▶ _WRITTEN EXERCISE 1_: The material below holds a span beginning at the line with "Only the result" and ending at the line with "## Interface". Quote that span exactly, both ends included, and only that span.

▶ _SUPPLIED INFORMATION_:
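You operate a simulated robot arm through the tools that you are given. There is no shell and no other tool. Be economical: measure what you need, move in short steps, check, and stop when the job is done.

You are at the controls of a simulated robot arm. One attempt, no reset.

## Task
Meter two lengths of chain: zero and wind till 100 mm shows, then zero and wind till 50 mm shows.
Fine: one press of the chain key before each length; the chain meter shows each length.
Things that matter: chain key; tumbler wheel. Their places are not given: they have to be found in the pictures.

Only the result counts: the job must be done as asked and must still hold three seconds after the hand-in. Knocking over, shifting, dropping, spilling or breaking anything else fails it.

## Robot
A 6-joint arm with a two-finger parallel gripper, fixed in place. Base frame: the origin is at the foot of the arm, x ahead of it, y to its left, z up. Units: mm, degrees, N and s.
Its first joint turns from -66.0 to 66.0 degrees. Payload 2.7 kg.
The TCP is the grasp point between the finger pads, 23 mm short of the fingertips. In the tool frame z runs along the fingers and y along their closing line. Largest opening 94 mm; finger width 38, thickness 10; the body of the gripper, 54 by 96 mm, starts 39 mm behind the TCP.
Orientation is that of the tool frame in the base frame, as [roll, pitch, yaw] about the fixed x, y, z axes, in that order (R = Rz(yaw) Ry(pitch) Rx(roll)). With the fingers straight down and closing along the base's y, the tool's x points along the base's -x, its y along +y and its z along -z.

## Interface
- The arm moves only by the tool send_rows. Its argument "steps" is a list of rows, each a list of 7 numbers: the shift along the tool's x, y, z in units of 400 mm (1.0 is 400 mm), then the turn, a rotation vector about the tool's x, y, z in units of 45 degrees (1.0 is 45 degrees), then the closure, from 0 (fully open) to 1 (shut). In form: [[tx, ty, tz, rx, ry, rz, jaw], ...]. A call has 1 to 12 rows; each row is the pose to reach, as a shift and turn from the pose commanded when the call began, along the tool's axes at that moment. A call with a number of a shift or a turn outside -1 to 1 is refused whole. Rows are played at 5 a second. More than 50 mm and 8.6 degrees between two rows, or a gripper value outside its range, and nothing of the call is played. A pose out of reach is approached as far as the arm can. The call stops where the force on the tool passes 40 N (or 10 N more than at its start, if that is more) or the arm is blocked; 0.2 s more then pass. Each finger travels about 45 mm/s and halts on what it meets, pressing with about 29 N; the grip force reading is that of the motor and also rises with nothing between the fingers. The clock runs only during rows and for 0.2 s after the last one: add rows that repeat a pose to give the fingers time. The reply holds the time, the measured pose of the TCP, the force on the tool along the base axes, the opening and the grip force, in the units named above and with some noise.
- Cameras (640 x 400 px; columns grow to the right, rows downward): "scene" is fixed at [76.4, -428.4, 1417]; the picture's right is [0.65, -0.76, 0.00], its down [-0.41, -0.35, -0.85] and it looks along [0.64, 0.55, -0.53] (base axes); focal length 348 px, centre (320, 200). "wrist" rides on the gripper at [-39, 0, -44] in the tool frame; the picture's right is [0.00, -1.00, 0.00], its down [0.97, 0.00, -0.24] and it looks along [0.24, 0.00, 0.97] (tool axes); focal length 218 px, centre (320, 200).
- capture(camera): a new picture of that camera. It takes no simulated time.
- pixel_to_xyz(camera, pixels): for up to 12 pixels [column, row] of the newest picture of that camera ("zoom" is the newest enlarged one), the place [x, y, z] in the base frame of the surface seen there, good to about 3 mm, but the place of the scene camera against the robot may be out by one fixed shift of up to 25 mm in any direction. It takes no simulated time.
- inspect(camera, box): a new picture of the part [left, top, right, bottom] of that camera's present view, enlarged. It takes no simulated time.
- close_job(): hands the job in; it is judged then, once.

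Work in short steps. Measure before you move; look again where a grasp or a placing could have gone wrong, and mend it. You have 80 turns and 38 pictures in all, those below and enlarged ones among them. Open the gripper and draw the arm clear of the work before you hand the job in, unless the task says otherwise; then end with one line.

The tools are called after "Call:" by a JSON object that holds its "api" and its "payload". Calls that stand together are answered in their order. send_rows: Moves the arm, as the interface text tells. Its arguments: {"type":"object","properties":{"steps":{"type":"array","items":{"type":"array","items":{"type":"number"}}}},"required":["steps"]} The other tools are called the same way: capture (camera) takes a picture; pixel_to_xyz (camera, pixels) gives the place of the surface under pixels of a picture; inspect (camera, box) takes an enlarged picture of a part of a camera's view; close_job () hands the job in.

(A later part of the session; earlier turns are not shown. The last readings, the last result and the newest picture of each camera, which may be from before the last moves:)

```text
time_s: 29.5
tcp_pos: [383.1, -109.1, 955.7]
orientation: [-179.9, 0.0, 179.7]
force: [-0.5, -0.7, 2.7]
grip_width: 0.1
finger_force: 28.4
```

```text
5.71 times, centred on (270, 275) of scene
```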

▶ _DOCUMENT EXTRACT_:
Nyaman tanpa iklan. Langganan BisnisPro

TREN WISATA MILENIAL: 'Berpelesir dalam Genggaman'

Jika buku dikenal sebagai jendela dunia, ponsel pintar kini bisa dibilang sebagai pintu dunia. Beberapa sentuhan di ponsel adalah awal langkah penggunanya, ke mana saja.
Pengunjung berada di gerai ponsel pintar di sebuah pusat perbelanjaan, di Jakarta, Rabu (20/6/2018)./JIBI-Dwi Prasetya
Pengunjung berada di gerai ponsel pintar di sebuah pusat perbelanjaan, di Jakarta, Rabu (20/6/2018)./JIBI-Dwi Prasetya

Bisnis.com, JAKARTA —Jika buku dikenal sebagai jendela dunia, ponsel pintar kini bisa dibilang sebagai pintu dunia. Beberapa sentuhan di ponsel adalah awal langkah penggunanya, ke mana saja.

Soca, seorang perempuan berusia 29 tahun telah rajin berpelesir sejak sejak duduk di bangku kuliah sekitar 7 tahun yang lalu. Hingga kini, dia telah mengunjungi destinasi wisata di 15 provinsi dan 80 kota/kabupaten  di seluruh Indonesia seperti Kepulauan Derawan, Raja Ampat, Bulukumba, Karimun Jawa, serta berbagai pantai-pantai di pesisir selatan provinsi Jawa Timur.

“Indonesia itu indah banget wisatanya. Sayang kalau enggak dikunjungi,” ujarnya kepada Bisnis.com, beberapa waktu lalu.

Untuk menentukan destinasi mana yang dituju, Soca mencari informasi melalui ponsel pintar. Setelah menetapkan tujuan, ponsel pintar juga yang digunakannya untuk mencari informasi rute perjalanan, memesan tiket, dan booking penginapan.

Fasilitas yang serba digital membuatnya tak khawatir bepergian sendirian. Semuanya sudah disiapkan sebelum berangkat, mulai dari rute perjalanan hingga kendaraan apa yang akan digunakan setelah tiba di lokasi. Dengan menggunakan perangkat digital, Soca juga bisa membandingkan harga tiket pesawat di berbagai aplikasi online travel agent (OTA)

Tak hanya itu, apabila dirinya tak melakukan perjalanan liburan selama 1 bulan, OTA pun mengiriminya surel yang mengingatkanya untuk berlibur.

“Kalau kerjaan lagi banyak banget dan belum sempat jalan-jalan, ada salah satu OTA yang mengingatkan, Soca, saatnya ambil waktu untuk liburan,” ucapnya sambil tertawa.

Selain adanya berbagai macam jenis OTA, tren yang ada media sosial seperti Facebook, Twitter, Path, dan Instagram juga turut menyemarakkan budaya traveling.

“Jadi kalau enggak traveling, gimana gitu, enggak hidup, apalagi di kalangan milenial sekarang, yang hidup itu harus seimbang antara kerja dan liburan,” tutur Soca.

Perusahaan teknologi, Amadeus, menyebutkan pelancong dari seluruh dunia tak terkecuali yang berasal dari Indonesia telah berubah. Peleserian konvensional sudah ketinggalan zaman karena semua sudah bergeser ke online, meskipun tak sepenuhnya.

▶ _WRITTEN EXERCISE 2_: I need the document extract continued from the place where it stops.

▶ _RESPONSE 1_:
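Only the result counts: the job must be done as asked and must still hold three seconds after the hand-in. Knocking over, shifting, dropping, spilling or breaking anything else fails it.

## Robot
A 6-joint arm with a two-finger parallel gripper, fixed in place. Base frame: the origin is at the foot of the arm, x ahead of it, y to its left, z up. Units: mm, degrees, N and s.
Its first joint turns from -66.0 to 66.0 degrees. Payload 2.7 kg.
The TCP is the grasp point between the finger pads, 23 mm short of the fingertips. In the tool frame z runs along the fingers and y along their closing line. Largest opening 94 mm; finger width 38, thickness 10; the body of the gripper, 54 by 96 mm, starts 39 mm behind the TCP.
Orientation is that of the tool frame in the base frame, as [roll, pitch, yaw] about the fixed x, y, z axes, in that order (R = Rz(yaw) Ry(pitch) Rx(roll)). With the fingers straight down and closing along the base's y, the tool's x points along the base's -x, its y along +y and its z along -z.

## Interface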

▶ _RESPONSE 2_:
Traveler tidak lagi hanya online atau offline, tetapi disatukan oleh keduanya,” ujar GM Amadeus untuk Indonesia Andy Yeow.

Dahulu wisawatawan cenderung menentukan destinasi dan akomodasi secara konvensional melalui pemandu  atau agen wisata. Kini dengan hadirnya OTA, semua bisa dilakukan lewat ponsel di genggaman tangan.

Kehadiran teknologi yang kian memudahkan perjalanan traveler pun memang tidak otomatis mematikan agen perjalanan wisata yang masih bersifat tradisional. Memang, dengan maraknya OTA, mau tak mau para agen perjalanan konvensional harus memutar otak agar dapat bertahan dalam kompetisi.

Andy mengungkapkan ada empat cara yang dapat dilakukan agen perjalanan konvensional agar bisa terus berkompetisi pada tahun-tahun mendatang untuk mengambil peluang dari pertumbuhan minat wisata yang tinggi.

Hal itu dapat dilakukan dengan memberikan layanan yang lebih personal yang tak mampu didapatkan melalui OTA. Unsur sentuhan manusia atau human touch yang bersifat personal masih menjadi komponen penting dalam suatu perjalanan.

“[Sebanyak] 75% konsumen menghendaki interaksi dengan manusia pada masa depan,” katanya.

Teknologi tidak dibuat untuk menggantikan manusia. Namun, teknologi didesain untuk menghadirkan pengalaman yang lebih personal dan manusiawi.

Selain itu, para agen perjalanan konvensional memanfaatkan berbagai kanal komunikasi yang saling mendukung. Melakukan diversifikasi bisnis dengan menawarkan berbagai aktivitas di destinasi pariwisata.

Andy menambahkan berdasarkan riset Journey of Me yang dirilis Amadeus pada tahun lalu, para wisatawan kerap menggunakan perangkat mobile sebagai kanal utama untuk pencarian dan reservasi perjalanan di Indonesia.

MULTIKANAL

Berdasarkan data dari survei responden, 69% responden menggunakan perangkat mobile mereka untuk mencari informasi perjalanan. Lalu, sebanyak 62% menggunakannya untuk reservasi perjalanan.

“Pada intinya, proses reservasi perjalanan di Indonesia tidak lagi berbentuk linier, atau melalui satu kanal saja,” kata Andy.

Dia tak menampik tren berwisata saat ini lebih banyak didominasi oleh kalangan milenial. Besarnya jumlah populasi generasi milenial yakni 45% populasi di Asia Pasifik harus menjadi peluang yang ditangkap sejumlah penyedia layanan wisata.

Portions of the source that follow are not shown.